■ **STATED EXERCISE**
Take the document section and repeat only what runs from "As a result" through "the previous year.".

** START OF DOCUMENT SECTION **

As an immediate response to these pressures, a cost rationalisation programme
was launched, resulting by September in a significant improvement of the Group's
financial position and a leaner cost base. In parallel, as a matter of business
principle, the Board adopted a strategy of maintaining margins at the sake of
volume sales, in particular, by reducing its presence at open-air markets which
traditionally had been a high volume outlet for processed cheese and butter but
at margins lower than those achievable in other areas. In the remainder of the
year, our strategy proved successful and, despite lower sales volumes for
processed cheese, margins and volumes in every other product were maintained.
In particular, sales of packaged butter finished the year at a similar volume to
the previous year and at better margins. Our emphasis, at all times, on quality
found favour with consumers who, encouragingly, appear to be prepared to pay a
higher price for a better quality product. Throughout the entire year, sales of
skimmed milk powder ("SMP"), our third major product, remained strong although
depressed world prices impacted upon margins in the first half. The second
half, however, proved reasonably successful as the concurrent droughts in the US
and Australia reduced the supply of SMP to the world market and lead to
increased prices.
As a result of these developments, the Group's sales of £35.1 million in 2006
were below those of 2005. However, we believe the quality of sales and earnings
have been substantially enhanced and, as a consequence of our firm decision to
preserve profitability, gross margins have improved at the gross level to 20.9%
in 2006 from 16.9% in the previous year.
Overall, it is my firm belief that not only did we finish 2006 in much better
financial shape than an overwhelming majority of competitors in Ukraine but we
also managed to achieve greater efficiencies throughout the entire business of
the Group.
Operating review
In the 2005 Annual Report, we noted "slowing GDP growth and weaker consumer
spending" in Ukraine. Subsequently, the economy appeared to gather steam but, by
the middle of the year it was clear that food consumption was not going to
recover to the levels observed in 2003-2005; consecutive increases in gas and
electricity prices and accumulation of mortgage and personal debts combined to
put pressure on consumers' food budgets.

** END OF DOCUMENT SECTION **
** START OF SUPPLIED MATERIAL **

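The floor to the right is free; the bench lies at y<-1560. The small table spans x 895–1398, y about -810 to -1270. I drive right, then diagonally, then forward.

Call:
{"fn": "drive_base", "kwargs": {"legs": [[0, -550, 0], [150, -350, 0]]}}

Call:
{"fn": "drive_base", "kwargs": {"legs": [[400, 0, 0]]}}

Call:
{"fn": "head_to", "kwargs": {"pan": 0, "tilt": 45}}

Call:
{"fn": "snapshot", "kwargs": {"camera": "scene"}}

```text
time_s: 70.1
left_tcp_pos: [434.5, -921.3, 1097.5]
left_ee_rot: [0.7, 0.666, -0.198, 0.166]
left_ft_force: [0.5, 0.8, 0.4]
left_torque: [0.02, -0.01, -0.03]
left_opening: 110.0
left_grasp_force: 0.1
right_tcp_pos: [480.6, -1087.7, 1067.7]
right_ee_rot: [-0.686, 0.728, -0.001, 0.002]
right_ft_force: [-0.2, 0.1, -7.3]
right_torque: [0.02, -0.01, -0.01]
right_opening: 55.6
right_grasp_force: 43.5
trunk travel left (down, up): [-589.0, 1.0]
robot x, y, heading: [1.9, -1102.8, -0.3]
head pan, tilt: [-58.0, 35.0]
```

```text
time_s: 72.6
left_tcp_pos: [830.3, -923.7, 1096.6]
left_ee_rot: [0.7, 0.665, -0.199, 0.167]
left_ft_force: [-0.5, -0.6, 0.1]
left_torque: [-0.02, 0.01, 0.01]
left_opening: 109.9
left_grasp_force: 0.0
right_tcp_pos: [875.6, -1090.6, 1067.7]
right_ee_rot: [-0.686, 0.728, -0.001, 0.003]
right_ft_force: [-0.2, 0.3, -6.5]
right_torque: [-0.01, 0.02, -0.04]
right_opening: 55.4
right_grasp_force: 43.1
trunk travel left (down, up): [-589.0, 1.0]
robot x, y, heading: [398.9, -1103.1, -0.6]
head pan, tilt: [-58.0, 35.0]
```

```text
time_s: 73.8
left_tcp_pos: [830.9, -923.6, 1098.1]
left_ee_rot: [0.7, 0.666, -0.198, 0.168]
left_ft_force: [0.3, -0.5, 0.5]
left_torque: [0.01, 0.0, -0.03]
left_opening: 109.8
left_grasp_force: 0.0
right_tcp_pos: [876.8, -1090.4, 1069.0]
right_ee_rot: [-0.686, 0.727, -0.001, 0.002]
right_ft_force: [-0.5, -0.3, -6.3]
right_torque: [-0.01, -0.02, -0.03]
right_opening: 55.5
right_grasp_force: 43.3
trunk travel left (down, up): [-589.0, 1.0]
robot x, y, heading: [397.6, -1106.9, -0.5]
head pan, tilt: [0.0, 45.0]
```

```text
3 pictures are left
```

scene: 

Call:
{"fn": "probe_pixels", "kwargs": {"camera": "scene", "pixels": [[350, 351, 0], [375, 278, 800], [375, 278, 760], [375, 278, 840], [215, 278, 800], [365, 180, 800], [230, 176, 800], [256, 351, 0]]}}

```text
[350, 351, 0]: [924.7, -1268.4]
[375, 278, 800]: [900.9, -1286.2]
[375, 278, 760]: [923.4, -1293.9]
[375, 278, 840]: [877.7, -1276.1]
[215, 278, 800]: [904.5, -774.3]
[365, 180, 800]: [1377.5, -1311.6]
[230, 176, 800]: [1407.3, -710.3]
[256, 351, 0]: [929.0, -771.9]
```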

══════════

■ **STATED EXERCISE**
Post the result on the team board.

** END OF SUPPLIED MATERIAL **

■ **ANSWER TO THIS PROBLEM**
As a result of these developments, the Group's sales of £35.1 million in 2006
were below those of 2005. However, we believe the quality of sales and earnings
have been substantially enhanced and, as a consequence of our firm decision to
preserve profitability, gross margins have improved at the gross level to 20.9%
in 2006 from 16.9% in the previous year.